Exercise task a: Retype the extract to read from its first word to its last.

━━━━━ Extract to read ━━━━━

May 14, 2023

Sublimation Printing vs. Screen Printing: 12 Key Differences

Sublimation and screen printing are two of the most popular printing methods that companies use for custom merchandise printing and signage. They both use a type of stenciling technique – sublimation is an advanced digital tool, while screen printing is meant for small-batch use cases. This article explains the difference between the two techniques in 12 areas.

Sublimation printing is a common printing technique that employs pressure and heat to transfer a pattern from sublimation paper to fabric or material (anywhere around 350-400 degrees). Transforming the solid particulates of the inks into a gaseous form, it is a simple and cost-effective method for enabling the customization of products used by businesses and individuals at home.

In recent years, sublimation printing has risen in popularity due to the high quality of its final output. Incorrect execution of the procedure might result in designs with white creases or ghosting patterns. This might result in time and financial losses. It is prudent always to test some designs before one initiates mass production to acquaint oneself with the machinery and how the patterns will appear on the cloth.

━━━━━ Data segment ━━━━━

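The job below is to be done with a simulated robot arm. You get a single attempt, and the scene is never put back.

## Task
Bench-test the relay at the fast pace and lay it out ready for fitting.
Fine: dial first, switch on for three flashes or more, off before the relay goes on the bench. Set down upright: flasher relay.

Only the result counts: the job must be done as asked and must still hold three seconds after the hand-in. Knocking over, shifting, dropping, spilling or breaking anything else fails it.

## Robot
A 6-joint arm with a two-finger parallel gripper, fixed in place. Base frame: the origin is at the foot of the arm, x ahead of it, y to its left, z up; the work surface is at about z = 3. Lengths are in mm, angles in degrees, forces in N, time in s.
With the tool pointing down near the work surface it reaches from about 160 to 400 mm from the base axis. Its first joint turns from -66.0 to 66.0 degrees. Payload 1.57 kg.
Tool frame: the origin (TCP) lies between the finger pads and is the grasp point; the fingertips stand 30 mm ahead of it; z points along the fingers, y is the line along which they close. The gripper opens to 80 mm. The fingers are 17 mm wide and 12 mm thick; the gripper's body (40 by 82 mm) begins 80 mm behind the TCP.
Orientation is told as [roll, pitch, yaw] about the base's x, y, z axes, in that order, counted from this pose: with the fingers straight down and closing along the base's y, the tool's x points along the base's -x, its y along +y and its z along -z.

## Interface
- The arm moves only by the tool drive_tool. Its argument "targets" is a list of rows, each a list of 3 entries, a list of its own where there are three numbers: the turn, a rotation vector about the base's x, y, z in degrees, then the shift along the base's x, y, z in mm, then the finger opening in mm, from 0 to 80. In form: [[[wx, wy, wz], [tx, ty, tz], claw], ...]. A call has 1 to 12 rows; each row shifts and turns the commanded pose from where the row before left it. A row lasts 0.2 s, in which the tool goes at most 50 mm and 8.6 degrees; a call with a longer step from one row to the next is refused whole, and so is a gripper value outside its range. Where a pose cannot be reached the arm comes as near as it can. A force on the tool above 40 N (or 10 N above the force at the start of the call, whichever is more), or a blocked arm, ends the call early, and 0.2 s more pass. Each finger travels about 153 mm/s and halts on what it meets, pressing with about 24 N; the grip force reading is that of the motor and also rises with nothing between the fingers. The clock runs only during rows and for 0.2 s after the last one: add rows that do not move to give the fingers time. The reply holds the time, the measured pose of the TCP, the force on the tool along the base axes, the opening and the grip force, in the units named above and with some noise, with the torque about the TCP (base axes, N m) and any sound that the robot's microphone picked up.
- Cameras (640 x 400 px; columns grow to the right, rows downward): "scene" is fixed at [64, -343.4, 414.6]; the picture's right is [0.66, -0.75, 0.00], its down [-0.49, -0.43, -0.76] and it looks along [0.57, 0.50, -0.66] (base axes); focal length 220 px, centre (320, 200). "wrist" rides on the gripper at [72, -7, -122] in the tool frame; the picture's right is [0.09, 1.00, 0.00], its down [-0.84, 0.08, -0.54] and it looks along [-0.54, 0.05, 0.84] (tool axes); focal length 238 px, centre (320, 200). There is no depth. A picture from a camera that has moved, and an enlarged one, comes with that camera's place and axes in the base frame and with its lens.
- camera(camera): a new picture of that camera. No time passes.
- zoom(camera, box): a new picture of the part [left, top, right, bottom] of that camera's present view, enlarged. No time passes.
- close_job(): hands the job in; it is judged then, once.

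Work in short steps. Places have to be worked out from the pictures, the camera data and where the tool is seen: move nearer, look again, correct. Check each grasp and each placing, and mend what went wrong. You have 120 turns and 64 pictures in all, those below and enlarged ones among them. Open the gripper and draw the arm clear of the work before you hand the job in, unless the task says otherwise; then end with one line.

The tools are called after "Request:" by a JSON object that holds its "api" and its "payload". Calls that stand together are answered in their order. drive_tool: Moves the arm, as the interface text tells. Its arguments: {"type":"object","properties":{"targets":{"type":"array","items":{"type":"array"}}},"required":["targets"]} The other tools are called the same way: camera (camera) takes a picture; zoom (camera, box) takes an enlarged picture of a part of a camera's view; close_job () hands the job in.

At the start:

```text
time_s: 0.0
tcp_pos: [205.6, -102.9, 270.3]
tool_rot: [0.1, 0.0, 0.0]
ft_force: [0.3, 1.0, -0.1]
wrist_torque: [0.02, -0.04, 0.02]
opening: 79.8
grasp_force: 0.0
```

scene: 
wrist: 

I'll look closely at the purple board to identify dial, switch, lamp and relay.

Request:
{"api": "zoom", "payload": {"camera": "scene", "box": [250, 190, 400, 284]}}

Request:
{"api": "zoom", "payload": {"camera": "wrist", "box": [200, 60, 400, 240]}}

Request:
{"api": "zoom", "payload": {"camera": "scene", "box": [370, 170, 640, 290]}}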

━━━━━

Exercise task b: Provide an exact reproduction of only those lines that start at the line containing "Bench-test the relay" and end at the line containing "With the tool", inclusive. Put them in a Markdown table headed No. and Line, one numbered row for each line that is not blank.

Full output a:
May 14, 2023

Sublimation Printing vs. Screen Printing: 12 Key Differences

Sublimation and screen printing are two of the most popular printing methods that companies use for custom merchandise printing and signage. They both use a type of stenciling technique – sublimation is an advanced digital tool, while screen printing is meant for small-batch use cases. This article explains the difference between the two techniques in 12 areas.

Sublimation printing is a common printing technique that employs pressure and heat to transfer a pattern from sublimation paper to fabric or material (anywhere around 350-400 degrees). Transforming the solid particulates of the inks into a gaseous form, it is a simple and cost-effective method for enabling the customization of products used by businesses and individuals at home.

In recent years, sublimation printing has risen in popularity due to the high quality of its final output. Incorrect execution of the procedure might result in designs with white creases or ghosting patterns. This might result in time and financial losses. It is prudent always to test some designs before one initiates mass production to acquaint oneself with the machinery and how the patterns will appear on the cloth.

Full output b:
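| No. | Line |
|---|---|
| 1 | Bench-test the relay at the fast pace and lay it out ready for fitting. |
| 2 | Fine: dial first, switch on for three flashes or more, off before the relay goes on the bench. Set down upright: flasher relay. |
| 3 | Only the result counts: the job must be done as asked and must still hold three seconds after the hand-in. Knocking over, shifting, dropping, spilling or breaking anything else fails it. |
| 4 | ## Robot |
| 5 | A 6-joint arm with a two-finger parallel gripper, fixed in place. Base frame: the origin is at the foot of the arm, x ahead of it, y to its left, z up; the work surface is at about z = 3. Lengths are in mm, angles in degrees, forces in N, time in s. |
| 6 | With the tool pointing down near the work surface it reaches from about 160 to 400 mm from the base axis. Its first joint turns from -66.0 to 66.0 degrees. Payload 1.57 kg. |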